MAY the name of PITT, CONWAY, and BARRE, with others, out good friends, be for ever precious; and their memory perpetuated, not only by public monuments, but unfading virtue.
MAY the present Ministry be long established, and bountifully rewarded, for their noble and bold stand for Liberty: and every patriotic heart thrive under their benign influence! and the whole nation rejoice and be thankful for the blessings of the present day.
Ult. Let us all be very careful that our conduct be becoming our occasions. That God and our friends, be duly regarded, and nothing in our whole department that shall look like insult, or self-sufficiency.
[Page]HAVE we been enabled to conduct with fortitude and prudence, in a dangerous and difficult day?
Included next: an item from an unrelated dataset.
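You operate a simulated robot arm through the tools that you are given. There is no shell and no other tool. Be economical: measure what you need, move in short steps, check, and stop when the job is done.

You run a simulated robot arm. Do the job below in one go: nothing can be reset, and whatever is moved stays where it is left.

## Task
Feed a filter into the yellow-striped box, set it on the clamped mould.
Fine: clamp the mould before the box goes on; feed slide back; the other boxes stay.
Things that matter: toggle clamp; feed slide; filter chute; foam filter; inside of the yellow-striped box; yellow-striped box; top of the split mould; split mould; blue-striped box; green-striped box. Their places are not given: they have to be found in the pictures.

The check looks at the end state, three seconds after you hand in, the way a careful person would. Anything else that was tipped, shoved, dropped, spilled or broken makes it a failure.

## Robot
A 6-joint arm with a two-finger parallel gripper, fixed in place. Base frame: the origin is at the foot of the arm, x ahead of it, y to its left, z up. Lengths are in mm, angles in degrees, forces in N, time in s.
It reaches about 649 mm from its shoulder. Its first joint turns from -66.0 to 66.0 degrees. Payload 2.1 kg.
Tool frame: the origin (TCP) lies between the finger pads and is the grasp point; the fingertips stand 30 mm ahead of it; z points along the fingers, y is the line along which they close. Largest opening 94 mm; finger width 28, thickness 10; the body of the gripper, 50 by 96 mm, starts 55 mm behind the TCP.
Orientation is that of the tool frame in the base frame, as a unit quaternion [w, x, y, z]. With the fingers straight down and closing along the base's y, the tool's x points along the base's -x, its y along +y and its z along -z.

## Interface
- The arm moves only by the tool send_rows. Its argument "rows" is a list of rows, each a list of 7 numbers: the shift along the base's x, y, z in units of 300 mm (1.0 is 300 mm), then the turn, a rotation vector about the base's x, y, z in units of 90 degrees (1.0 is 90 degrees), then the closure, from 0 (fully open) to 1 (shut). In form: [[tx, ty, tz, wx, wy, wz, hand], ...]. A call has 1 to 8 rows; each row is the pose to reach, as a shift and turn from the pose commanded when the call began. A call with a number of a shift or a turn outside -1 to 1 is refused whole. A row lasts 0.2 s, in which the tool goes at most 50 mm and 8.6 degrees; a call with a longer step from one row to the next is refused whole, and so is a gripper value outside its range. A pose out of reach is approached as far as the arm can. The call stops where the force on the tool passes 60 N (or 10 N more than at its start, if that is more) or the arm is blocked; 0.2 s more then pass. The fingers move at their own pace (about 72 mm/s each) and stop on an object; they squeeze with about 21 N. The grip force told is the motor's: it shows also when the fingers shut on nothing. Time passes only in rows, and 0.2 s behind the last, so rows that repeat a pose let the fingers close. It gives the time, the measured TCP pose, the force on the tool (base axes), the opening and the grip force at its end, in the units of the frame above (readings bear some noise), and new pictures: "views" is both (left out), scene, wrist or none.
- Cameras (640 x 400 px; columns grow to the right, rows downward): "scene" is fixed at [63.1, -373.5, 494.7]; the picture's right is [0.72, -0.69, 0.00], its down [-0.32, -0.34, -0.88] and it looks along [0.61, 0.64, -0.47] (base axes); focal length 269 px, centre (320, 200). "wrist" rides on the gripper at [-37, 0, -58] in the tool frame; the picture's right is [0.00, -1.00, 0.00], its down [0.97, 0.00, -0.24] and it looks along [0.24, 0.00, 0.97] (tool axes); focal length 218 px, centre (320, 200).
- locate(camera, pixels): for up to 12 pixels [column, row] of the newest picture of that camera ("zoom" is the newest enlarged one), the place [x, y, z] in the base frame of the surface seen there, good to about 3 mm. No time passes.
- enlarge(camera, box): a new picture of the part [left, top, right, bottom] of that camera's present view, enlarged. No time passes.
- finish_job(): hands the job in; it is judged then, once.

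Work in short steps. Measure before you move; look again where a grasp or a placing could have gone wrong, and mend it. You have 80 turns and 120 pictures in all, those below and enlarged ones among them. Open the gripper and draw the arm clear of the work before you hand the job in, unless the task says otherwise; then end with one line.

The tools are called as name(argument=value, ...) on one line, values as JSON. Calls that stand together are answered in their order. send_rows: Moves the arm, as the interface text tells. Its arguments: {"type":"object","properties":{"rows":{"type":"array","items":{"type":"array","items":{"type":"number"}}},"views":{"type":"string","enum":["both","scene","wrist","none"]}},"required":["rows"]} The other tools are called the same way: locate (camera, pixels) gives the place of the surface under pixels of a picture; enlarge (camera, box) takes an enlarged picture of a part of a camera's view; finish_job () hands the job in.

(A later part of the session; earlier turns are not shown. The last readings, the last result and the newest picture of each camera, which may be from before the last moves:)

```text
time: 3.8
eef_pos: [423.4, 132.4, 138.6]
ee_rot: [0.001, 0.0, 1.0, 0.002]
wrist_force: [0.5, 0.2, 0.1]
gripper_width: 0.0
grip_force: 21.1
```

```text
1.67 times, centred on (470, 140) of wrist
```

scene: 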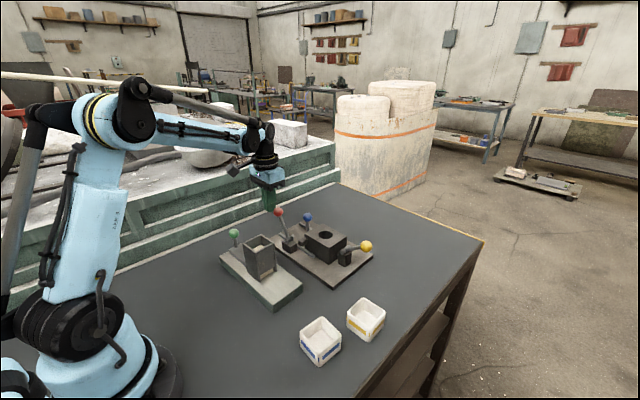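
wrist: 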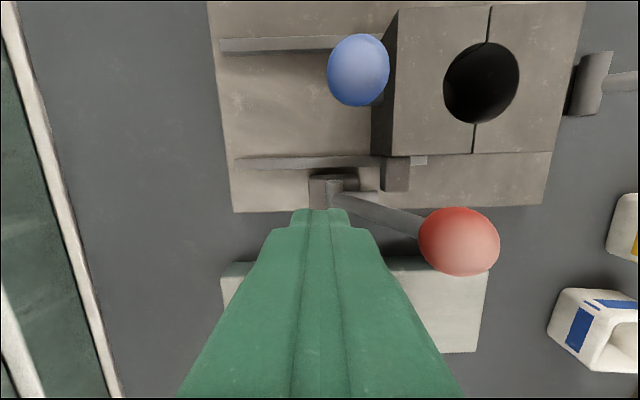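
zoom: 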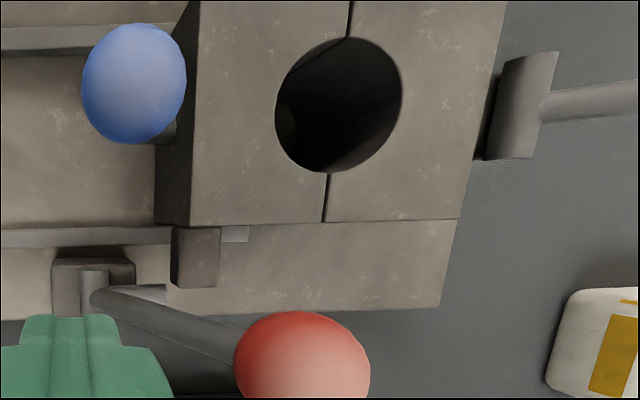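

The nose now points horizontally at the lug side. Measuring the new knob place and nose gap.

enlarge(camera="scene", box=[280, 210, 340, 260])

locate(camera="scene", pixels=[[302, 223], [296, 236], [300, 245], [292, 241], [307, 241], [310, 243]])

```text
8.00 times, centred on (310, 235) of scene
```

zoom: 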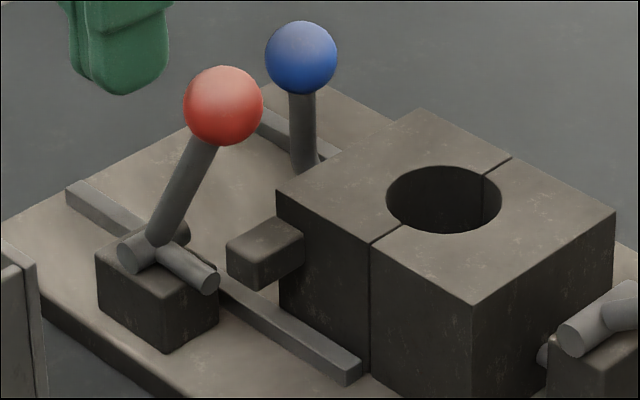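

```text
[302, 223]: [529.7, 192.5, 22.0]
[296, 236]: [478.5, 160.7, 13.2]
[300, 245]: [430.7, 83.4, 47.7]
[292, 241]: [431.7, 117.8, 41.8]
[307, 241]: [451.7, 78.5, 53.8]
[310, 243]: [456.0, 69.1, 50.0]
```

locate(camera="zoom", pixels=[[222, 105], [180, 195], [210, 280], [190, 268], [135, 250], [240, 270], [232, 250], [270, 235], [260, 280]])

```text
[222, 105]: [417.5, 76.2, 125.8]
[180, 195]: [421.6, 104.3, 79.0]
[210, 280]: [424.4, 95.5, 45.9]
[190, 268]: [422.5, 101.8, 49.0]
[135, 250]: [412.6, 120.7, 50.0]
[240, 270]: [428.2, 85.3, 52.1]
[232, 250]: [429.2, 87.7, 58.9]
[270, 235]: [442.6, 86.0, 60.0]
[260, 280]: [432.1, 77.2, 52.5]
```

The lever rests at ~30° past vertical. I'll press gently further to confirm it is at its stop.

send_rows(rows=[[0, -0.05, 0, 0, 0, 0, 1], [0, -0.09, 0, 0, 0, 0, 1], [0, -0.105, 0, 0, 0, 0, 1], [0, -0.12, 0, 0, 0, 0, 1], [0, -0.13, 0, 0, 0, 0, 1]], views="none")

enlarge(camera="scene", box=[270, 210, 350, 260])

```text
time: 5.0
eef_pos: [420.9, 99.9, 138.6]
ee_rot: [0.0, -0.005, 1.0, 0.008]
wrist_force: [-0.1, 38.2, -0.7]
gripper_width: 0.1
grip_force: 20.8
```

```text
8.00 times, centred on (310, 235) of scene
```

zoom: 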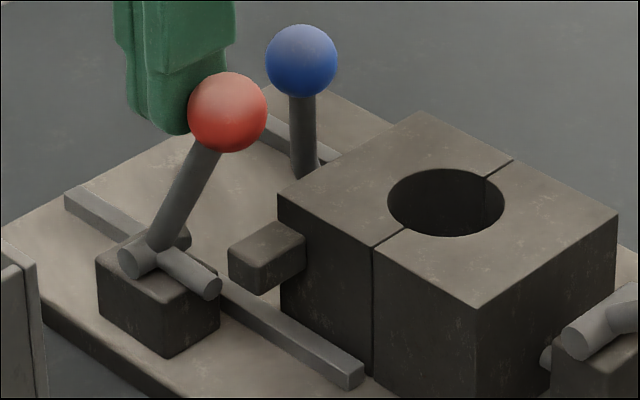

Let God have the glory, while we enjoy the comfort!
AND as the hand of God was very visible, in begetting a zeal for liberty, in all persons of every denomination; and however different our sentiments may be in other things, yet universally agreed in this: May the same over-ruling power be as conspicuous in begetting a universal spirit of loyalty and thankfulness, and sincere returns for the favours received.—Let us conclude with the benediction of that man after God's own heart. 1 Chron. 29. 10—13. Blessed be thou Lord God of our fathers for-ever and ever: Thine, O Lord, is the greatness, and the power, and the glory, and the victory, and the majesty: for all that is in the heaven and in the earth, is thine; thine is the kingdom, O Lord, and thou art exalted as head above all.—In thine hand is power and might, and in thine hand it is to make great, and to give strength unto all. Now therefore, our God, we thank thee, and praise thy glorious name.